Text provided |
◆ ◆ ◆ ◆ ◆ ◆ ◆

【PTA回想録(8)】「活動方針」づくりで考えたこと

(前回)【PTA回想録(7)】会長になって最初にやったこと より続く..

PTA会長になって,最初の仕事として着手したのが,会の行動指針たりうる「活動方針」を作ったことでした.今回は,そのときのことを振り返ってみたいと思います.

まず,第一に考えたことは,これを目にしたお父さん・お母さんが,「子どものため」という重圧を感じないこと,でした.人の親をしばらくやってみて感じるのは,「子どものため」というワードは,わが国の親にとっては「殺し文句」であることです.なかなか表現するのが難しいのですが,この国では「親ならば,子どものためには膨大な時間とエネルギーを使って当然」という空気がまん延しているように感じます.そもそも,人の親である前に一人の大人であり,人間なわけですから,個々にできることには限界があり,その限界には個人差があります.個々の大人の「キャパシティー」に限界と個人差があるからこそ,「子ども(わが子)のため」に個人が行動することよりも,「(わが子を含む)子どもたちのため」に大人の集団が行動する方が,一人ひとりの負担も小さくできるでしょうし,子どもたちの成長に対する効果的な貢献ができる,と思っています.保護者の皆さんの中には,「子どものためになりたいけれど,いろいろな状況がそれを許さない」方もいらっしゃるわけですから,そのような方がつらい思いをしないような会にしたい,という思いもありました.

◆ ◆ ◆ ◆ ◆ ◆ ◆

Set task 1 | Look below for the line containing "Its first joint" and the line containing "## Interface"; repeat exactly those two lines and all lines between them, and nothing else. Set them in a Markdown table: Row counts from 1, Content holds the line, and blank lines are dropped.

Records of tool sessions |

◆ ◆ ◆ ◆ ◆ ◆ ◆

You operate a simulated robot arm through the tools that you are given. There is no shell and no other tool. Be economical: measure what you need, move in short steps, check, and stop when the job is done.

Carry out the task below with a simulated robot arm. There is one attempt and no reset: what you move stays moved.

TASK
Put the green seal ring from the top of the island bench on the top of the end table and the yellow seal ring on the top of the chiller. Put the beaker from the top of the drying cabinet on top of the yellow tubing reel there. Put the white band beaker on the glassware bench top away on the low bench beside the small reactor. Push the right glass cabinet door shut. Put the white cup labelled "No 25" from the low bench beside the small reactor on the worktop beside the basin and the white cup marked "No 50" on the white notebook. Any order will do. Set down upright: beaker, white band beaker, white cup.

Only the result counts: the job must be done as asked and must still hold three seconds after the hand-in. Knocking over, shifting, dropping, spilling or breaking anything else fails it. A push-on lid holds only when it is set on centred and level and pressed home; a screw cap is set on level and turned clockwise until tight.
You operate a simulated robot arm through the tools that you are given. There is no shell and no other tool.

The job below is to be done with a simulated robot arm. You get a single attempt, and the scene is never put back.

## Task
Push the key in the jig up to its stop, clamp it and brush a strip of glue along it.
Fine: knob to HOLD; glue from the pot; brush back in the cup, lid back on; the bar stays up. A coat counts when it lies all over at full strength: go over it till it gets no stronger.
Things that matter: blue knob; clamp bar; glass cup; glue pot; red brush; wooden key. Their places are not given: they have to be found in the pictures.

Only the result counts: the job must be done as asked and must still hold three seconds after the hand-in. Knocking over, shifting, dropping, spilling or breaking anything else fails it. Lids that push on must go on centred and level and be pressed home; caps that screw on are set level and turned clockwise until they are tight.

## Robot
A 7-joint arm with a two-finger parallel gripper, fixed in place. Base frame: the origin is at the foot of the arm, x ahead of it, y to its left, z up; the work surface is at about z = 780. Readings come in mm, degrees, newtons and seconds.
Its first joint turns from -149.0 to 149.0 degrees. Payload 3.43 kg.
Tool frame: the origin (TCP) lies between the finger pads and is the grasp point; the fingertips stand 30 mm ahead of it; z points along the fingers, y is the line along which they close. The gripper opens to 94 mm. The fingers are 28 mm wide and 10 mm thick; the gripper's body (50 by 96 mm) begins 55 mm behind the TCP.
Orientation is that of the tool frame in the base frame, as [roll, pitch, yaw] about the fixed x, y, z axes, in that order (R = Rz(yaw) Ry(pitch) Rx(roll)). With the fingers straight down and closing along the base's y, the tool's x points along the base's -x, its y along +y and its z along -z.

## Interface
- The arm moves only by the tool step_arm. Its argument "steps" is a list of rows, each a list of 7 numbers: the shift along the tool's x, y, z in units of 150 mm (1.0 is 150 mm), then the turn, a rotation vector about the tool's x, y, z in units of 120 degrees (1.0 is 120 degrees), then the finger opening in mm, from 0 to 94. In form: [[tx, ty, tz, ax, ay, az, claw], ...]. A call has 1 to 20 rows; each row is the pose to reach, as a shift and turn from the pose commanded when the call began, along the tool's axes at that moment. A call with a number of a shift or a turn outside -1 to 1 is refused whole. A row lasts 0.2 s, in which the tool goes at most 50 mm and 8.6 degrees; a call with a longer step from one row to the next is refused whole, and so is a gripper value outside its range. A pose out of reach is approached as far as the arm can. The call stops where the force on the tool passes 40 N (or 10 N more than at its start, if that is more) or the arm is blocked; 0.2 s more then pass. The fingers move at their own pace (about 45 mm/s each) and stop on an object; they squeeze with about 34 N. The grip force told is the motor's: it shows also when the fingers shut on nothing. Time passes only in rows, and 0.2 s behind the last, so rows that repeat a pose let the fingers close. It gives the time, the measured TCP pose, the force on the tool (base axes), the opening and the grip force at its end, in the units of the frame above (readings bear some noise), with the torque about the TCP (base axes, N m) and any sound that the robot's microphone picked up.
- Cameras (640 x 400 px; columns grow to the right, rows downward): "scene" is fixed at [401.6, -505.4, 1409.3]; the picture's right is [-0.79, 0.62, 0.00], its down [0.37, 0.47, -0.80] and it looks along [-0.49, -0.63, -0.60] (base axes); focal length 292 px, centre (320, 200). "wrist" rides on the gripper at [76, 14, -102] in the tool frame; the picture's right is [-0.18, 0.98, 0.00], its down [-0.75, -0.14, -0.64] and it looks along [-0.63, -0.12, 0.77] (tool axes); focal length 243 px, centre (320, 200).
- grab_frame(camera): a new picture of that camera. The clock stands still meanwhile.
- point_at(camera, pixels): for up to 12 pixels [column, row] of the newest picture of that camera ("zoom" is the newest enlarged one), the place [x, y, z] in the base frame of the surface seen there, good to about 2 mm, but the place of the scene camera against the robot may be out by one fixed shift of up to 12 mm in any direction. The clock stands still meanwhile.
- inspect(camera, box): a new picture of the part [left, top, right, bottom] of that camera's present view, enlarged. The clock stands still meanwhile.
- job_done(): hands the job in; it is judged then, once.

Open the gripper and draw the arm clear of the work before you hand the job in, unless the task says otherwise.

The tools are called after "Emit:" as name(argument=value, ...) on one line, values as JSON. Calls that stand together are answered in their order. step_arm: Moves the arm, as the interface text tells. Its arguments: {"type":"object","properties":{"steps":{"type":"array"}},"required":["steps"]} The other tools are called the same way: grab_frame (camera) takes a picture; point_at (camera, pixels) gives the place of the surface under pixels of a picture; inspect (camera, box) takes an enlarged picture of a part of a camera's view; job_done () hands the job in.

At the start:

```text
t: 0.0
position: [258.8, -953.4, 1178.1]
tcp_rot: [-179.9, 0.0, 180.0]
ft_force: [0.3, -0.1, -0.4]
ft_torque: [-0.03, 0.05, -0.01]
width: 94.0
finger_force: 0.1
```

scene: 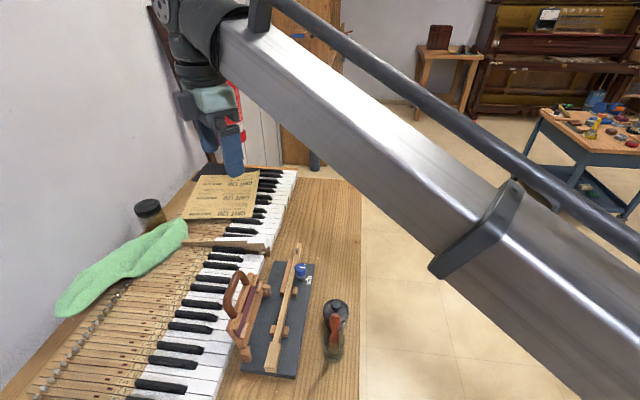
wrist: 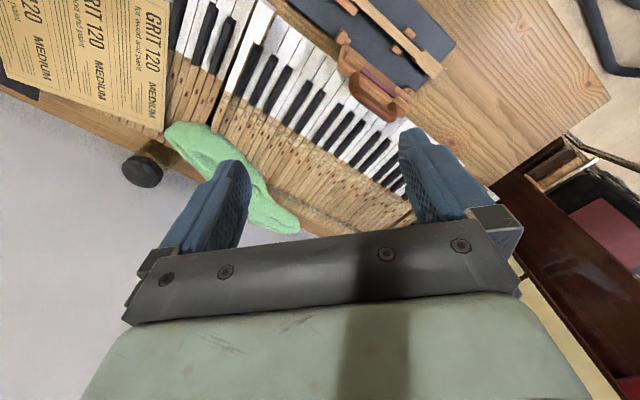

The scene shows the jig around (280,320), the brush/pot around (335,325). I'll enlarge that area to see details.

◆ ◆ ◆ ◆ ◆ ◆ ◆

Set task 2 | In the text provided, find "(前回)【PTA回想録(7)】会長になって最初にやったこと より続く.." and reproduce everything up to and including "い,という思いもありました.".

Correct output 1 |
| Row | Content |
|---|---|
| 1 | Its first joint turns from -149.0 to 149.0 degrees. Payload 3.43 kg. |
| 2 | Tool frame: the origin (TCP) lies between the finger pads and is the grasp point; the fingertips stand 30 mm ahead of it; z points along the fingers, y is the line along which they close. The gripper opens to 94 mm. The fingers are 28 mm wide and 10 mm thick; the gripper's body (50 by 96 mm) begins 55 mm behind the TCP. |
| 3 | Orientation is that of the tool frame in the base frame, as [roll, pitch, yaw] about the fixed x, y, z axes, in that order (R = Rz(yaw) Ry(pitch) Rx(roll)). With the fingers straight down and closing along the base's y, the tool's x points along the base's -x, its y along +y and its z along -z. |
| 4 | ## Interface |

Correct output 2 |
(前回)【PTA回想録(7)】会長になって最初にやったこと より続く..

PTA会長になって,最初の仕事として着手したのが,会の行動指針たりうる「活動方針」を作ったことでした.今回は,そのときのことを振り返ってみたいと思います.

まず,第一に考えたことは,これを目にしたお父さん・お母さんが,「子どものため」という重圧を感じないこと,でした.人の親をしばらくやってみて感じるのは,「子どものため」というワードは,わが国の親にとっては「殺し文句」であることです.なかなか表現するのが難しいのですが,この国では「親ならば,子どものためには膨大な時間とエネルギーを使って当然」という空気がまん延しているように感じます.そもそも,人の親である前に一人の大人であり,人間なわけですから,個々にできることには限界があり,その限界には個人差があります.個々の大人の「キャパシティー」に限界と個人差があるからこそ,「子ども(わが子)のため」に個人が行動することよりも,「(わが子を含む)子どもたちのため」に大人の集団が行動する方が,一人ひとりの負担も小さくできるでしょうし,子どもたちの成長に対する効果的な貢献ができる,と思っています.保護者の皆さんの中には,「子どものためになりたいけれど,いろいろな状況がそれを許さない」方もいらっしゃるわけですから,そのような方がつらい思いをしないような会にしたい,という思いもありました.